Defendant City's contentions (b) and (d) were not raised as an issue by its pleadings or by it in the pretrial order. In this regard, see Section 1910, Code of Civil Procedure; Baird v. Hodson, Cal.App., 327 P.2d 215; Reed v. Norman, 41 Cal.2d 17, 21, 256 P.2d 930; 29 Cal.Jur.2d, Judgments, Sec. 279.

Whether the provisions of section 748.5 is to be applied upon the trial of the issues is not for this court to determine on this appeal.

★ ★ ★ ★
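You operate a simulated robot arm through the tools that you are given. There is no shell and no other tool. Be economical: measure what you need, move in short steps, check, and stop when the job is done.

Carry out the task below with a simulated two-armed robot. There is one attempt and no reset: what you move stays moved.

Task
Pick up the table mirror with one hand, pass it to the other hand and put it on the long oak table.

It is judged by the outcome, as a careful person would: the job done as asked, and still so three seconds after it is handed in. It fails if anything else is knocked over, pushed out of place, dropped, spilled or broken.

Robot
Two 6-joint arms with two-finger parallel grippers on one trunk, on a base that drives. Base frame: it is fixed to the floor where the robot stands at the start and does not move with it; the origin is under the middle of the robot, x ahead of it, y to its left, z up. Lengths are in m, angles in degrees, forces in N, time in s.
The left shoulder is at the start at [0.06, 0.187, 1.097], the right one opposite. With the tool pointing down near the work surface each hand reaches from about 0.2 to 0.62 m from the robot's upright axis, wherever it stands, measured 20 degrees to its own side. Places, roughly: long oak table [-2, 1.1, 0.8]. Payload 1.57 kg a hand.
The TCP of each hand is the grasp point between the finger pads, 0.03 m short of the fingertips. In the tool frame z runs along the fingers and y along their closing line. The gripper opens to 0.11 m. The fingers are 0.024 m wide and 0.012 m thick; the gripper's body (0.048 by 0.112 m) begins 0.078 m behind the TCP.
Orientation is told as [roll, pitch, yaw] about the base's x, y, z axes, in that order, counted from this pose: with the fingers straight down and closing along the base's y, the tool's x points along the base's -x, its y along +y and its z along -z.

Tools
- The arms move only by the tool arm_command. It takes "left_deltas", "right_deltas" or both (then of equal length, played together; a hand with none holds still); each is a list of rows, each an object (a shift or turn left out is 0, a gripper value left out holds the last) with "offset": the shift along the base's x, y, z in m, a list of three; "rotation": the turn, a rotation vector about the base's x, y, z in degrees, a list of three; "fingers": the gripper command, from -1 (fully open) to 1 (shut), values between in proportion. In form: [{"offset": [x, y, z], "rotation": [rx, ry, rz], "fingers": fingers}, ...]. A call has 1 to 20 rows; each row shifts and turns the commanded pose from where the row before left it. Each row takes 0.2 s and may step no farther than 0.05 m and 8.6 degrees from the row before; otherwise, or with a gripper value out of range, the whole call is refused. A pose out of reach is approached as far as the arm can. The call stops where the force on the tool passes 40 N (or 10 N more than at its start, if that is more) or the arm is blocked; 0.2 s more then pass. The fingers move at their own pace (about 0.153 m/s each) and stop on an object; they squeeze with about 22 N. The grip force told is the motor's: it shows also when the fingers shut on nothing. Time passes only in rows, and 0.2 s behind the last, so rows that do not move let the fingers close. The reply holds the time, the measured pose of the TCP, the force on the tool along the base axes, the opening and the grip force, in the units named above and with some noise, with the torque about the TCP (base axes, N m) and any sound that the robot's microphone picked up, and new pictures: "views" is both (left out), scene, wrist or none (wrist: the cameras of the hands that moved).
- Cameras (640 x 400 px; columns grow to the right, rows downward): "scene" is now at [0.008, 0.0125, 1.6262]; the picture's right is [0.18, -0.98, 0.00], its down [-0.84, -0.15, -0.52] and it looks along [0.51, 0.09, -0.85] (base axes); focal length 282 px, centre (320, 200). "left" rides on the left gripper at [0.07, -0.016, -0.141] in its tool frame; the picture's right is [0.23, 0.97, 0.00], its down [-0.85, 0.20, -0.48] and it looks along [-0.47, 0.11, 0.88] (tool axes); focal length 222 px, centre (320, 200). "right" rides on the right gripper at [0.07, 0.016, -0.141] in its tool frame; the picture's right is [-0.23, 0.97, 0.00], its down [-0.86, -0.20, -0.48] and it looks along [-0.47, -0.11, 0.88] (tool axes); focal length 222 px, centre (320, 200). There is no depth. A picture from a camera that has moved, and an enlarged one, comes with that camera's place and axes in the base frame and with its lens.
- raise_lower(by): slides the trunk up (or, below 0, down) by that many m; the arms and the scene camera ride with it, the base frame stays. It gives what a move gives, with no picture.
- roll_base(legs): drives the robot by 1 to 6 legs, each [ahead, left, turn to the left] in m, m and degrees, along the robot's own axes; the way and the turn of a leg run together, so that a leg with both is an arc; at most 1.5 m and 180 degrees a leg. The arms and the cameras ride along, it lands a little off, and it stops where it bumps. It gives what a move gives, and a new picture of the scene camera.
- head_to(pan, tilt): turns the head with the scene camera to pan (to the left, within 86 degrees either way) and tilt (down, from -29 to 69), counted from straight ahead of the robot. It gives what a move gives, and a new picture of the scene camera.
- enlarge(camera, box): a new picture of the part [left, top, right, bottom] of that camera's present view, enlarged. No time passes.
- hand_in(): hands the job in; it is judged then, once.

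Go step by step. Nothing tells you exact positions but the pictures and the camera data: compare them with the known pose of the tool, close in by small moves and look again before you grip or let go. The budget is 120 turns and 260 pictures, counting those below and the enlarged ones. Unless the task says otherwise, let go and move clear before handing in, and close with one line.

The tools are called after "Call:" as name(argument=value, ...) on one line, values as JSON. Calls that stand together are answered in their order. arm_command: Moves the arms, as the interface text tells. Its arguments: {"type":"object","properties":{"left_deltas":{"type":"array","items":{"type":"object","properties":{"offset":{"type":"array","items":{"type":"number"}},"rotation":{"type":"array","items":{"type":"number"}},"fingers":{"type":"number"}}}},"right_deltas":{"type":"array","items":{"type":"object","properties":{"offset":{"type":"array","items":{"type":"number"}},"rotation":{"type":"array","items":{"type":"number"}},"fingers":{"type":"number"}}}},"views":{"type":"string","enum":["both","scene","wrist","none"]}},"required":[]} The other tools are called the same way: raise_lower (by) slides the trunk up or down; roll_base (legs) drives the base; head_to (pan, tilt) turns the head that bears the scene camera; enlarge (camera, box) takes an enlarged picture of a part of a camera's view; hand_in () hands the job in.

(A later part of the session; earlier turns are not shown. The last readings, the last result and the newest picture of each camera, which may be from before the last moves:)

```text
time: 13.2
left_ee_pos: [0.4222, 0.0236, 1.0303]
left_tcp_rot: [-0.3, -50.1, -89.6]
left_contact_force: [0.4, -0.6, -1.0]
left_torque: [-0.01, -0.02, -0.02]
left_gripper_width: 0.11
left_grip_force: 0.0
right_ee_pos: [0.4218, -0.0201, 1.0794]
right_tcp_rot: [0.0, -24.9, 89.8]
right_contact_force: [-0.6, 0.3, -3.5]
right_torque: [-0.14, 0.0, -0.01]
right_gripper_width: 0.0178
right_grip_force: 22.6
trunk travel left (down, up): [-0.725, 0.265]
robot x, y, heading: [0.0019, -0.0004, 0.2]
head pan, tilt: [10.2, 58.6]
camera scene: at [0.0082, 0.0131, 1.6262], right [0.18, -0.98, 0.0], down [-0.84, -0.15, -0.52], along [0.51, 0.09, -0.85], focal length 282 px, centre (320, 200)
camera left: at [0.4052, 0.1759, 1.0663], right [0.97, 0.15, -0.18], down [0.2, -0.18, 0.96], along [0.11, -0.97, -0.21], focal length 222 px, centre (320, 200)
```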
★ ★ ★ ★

From the record, the defendant City ‘recognized’ the easement of defendant Santa Fe which ‘recognition’ is inconsistent with the denial in its answer. Upon analysis and with the evidence to be adduced this recognition may place the trial court at a disadvantage. The Noell deed relied upon by defendant Santa Fe is dated in 1880, which is six years after te Baldwin decree. To recognize the Noell deed as granting a right of way to predecessors in interest of defendant Santa Fe may be conceding non-use of California Street for five years after 1874 and effectuating the provisions of section 2620, Political Code, and thus conceding Noell's title and right to grant such a right of way across California Street. Also, if this ‘recognition’ by defendant City is accepted as a stipulation the findings of the trial court might be inconsistent one with the other. If defendant City claims ownership of California Street since 1874, then Noell had no ownership upon which to grant a right of way to defendant Santa Fe. To that extent, possibly the Noell deed to defendant Santa Fe is a so-called ‘wild deed’ and would merely becloud the title of the defendant City. These matters may be adjudged by the trial court upon the trial.

To prove their ownership through their predecessors' interest plaintiffs introduced and there was received in evidence a ‘Litigation Guarantee’. Upon the trial plaintiffs may desire to introduce testimony as to the accuracy of the legal description in Paragraph I of the ‘Litigation Guarantee’, Plaintiffs' Exhibit 1.

Judgment is reversed and the case is remanded to the trial court for a trial upon the issues.

McCABE, Justice pro tem.

MUSSELL, Acting P.J., and GRIFFIN, J., concur.